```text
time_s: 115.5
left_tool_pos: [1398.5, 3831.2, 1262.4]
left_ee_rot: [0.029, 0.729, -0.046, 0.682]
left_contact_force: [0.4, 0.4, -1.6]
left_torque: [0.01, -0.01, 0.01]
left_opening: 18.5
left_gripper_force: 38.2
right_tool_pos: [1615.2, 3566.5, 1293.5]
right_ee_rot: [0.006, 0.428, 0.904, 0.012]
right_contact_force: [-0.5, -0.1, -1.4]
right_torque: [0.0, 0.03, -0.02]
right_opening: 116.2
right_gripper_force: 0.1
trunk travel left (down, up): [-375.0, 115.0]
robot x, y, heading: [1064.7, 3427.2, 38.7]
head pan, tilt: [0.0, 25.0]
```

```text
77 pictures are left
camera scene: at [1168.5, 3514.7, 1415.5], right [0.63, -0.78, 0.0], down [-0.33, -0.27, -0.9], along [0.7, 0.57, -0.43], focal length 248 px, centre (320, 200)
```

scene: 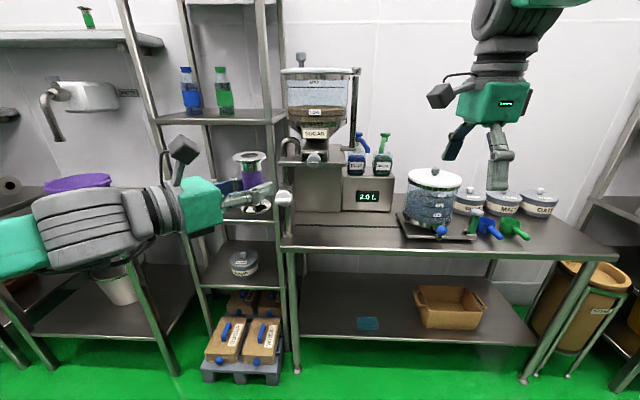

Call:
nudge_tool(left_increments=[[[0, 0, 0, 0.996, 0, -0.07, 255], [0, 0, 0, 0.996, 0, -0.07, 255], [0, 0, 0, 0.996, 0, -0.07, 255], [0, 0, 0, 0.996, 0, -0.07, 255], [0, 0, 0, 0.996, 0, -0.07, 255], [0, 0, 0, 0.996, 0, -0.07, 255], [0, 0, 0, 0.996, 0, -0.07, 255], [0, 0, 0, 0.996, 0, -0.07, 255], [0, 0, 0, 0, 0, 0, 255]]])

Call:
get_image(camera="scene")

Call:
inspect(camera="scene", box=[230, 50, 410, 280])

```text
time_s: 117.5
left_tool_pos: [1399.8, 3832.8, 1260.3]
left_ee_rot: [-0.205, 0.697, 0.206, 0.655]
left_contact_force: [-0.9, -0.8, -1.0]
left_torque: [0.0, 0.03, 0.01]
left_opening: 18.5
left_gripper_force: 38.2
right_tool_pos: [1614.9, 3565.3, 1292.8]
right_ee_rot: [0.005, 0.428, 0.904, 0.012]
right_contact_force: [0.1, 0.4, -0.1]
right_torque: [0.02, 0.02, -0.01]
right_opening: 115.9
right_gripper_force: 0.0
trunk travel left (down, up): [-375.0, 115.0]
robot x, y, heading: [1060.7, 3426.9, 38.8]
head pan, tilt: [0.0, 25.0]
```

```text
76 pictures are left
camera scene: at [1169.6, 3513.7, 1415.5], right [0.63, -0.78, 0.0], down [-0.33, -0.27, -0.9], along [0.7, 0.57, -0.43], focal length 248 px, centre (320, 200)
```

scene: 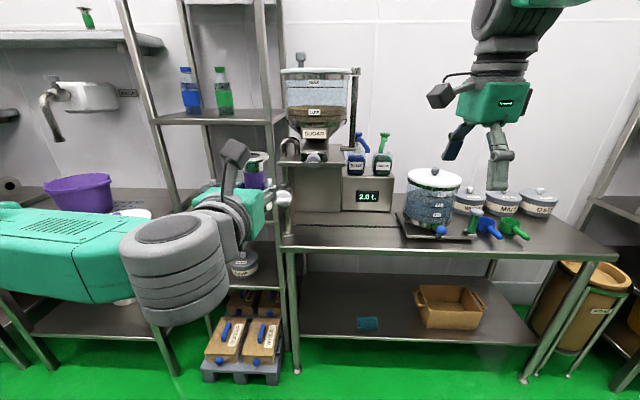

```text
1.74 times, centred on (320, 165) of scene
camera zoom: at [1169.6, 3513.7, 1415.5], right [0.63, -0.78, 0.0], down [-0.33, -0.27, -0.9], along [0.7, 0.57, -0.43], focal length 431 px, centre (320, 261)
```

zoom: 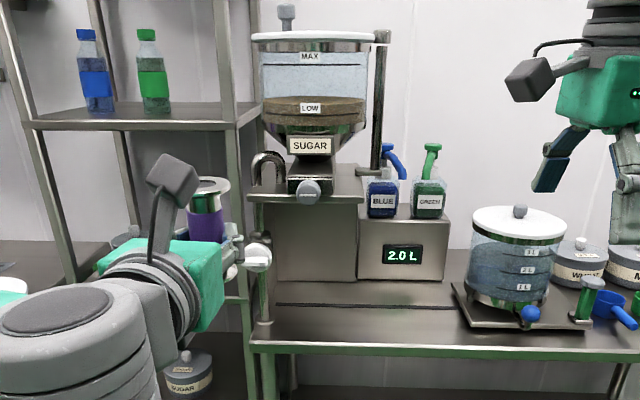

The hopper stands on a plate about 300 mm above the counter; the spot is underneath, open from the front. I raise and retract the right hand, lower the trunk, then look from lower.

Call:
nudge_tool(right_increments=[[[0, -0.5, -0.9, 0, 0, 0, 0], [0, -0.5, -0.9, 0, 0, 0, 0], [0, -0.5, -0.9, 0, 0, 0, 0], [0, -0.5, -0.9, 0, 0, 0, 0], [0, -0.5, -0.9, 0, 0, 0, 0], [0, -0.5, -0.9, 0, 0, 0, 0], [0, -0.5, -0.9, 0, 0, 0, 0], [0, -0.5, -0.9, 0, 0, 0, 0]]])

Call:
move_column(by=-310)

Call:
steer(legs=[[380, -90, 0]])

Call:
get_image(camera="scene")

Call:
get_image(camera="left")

● ● ●

Excerpt provided:
Dans ce contexte, le rôle de la France peut être décisif. Outre son histoire commune, elle dispose de nombreux atouts. Elle peut apporter à ses partenaires du Maghreb une expertise particulière en termes d'accompagnement. Ses entreprises détiennent une longue expérience de développement à l'international, un savoir-faire technologique et scientifique reconnu ainsi que l'accès à des financements adaptés.

Les entreprises françaises ont tout à gagner à s'inscrire dans un partenariat dynamique avec les entrepreneurs du Maghreb qui se traduit à la fois par de la coproduction et des partenariats ambitieux. Elles pourraient ainsi gagner en compétitivité et améliorer la qualité de leurs réseaux en Afrique. Mais cette stratégie exige à la fois une nouvelle conception plus équilibrée du partenariat avec le Maghreb et un sens plus aigu de l'urgence à agir.

● ● ●

What to do:
1. Provide the original wording of the excerpt provided from "Dans ce contexte, le" as far as "des financements adaptés.".
2. Add the next paragraphs of the excerpt provided.

Answers for the exercise:
1.
Dans ce contexte, le rôle de la France peut être décisif. Outre son histoire commune, elle dispose de nombreux atouts. Elle peut apporter à ses partenaires du Maghreb une expertise particulière en termes d'accompagnement. Ses entreprises détiennent une longue expérience de développement à l'international, un savoir-faire technologique et scientifique reconnu ainsi que l'accès à des financements adaptés.

2.
L'ensemble des enjeux européens: nos projets, notre production, la circulation des biens et des personnes pourrait prendre un tour nouveau si l'Europe et l'Afrique étaient considérés comme un continuum économique et diplomatique en rupture avec les logiques déterministes du passé. Ce nouvel axe est une occasion unique pour la France de s'intégrer dans ce processus de "localisation de la mondialisation" et de permettre à l'espace méditerranéen de redevenir cet espace d'intégration et de redéfinition de nouveaux équilibres. Si nous ne sommes pas capables de trouver notre place dans ces nouveaux flux régionaux et mondiaux, d'autres sauront se saisir de ces nouvelles opportunités à notre place.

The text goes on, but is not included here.